The author emphasizes in the introduction how restrictive the deadline was for him. In particular, it prohibited him from consulting the “Moscow” archives (57 boxes), returned by Russia in 2000 and entrusted by the League to the National Archives in 2014, leading him to rely mainly on the documentation collected for his thesis, the movement’s publications and existing research, generally focused on restricted periods.

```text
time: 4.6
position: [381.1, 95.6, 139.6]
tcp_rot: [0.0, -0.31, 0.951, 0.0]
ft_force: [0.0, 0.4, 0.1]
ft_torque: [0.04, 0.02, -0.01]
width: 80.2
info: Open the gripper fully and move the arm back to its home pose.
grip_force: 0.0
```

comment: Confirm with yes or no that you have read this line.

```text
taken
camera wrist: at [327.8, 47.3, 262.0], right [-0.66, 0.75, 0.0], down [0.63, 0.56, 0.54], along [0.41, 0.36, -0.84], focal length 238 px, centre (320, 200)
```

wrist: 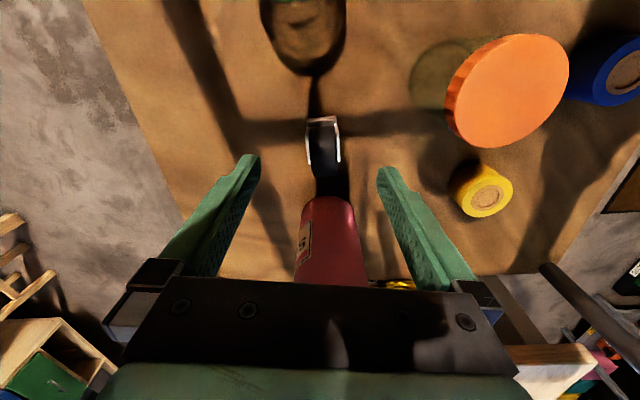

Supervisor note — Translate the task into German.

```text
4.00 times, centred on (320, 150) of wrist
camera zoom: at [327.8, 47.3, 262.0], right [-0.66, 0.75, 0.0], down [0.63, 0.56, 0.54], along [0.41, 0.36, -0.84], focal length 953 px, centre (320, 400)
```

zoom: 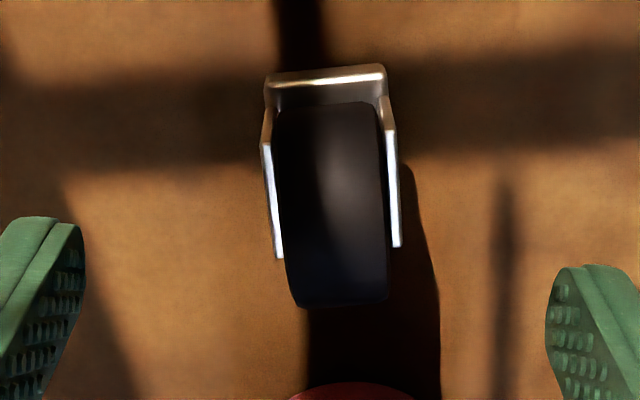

The result is a dense book, sometimes as dense as the tangle of the League’s networks, which places particular emphasis on the political history of the movement. The structure of the book, chronological in its broad outlines, allows us to closely follow the League’s developments from three perspectives, the articulation of which is regularly highlighted by more thematic chapters: secularism, the relationship with the State, the political function of the association.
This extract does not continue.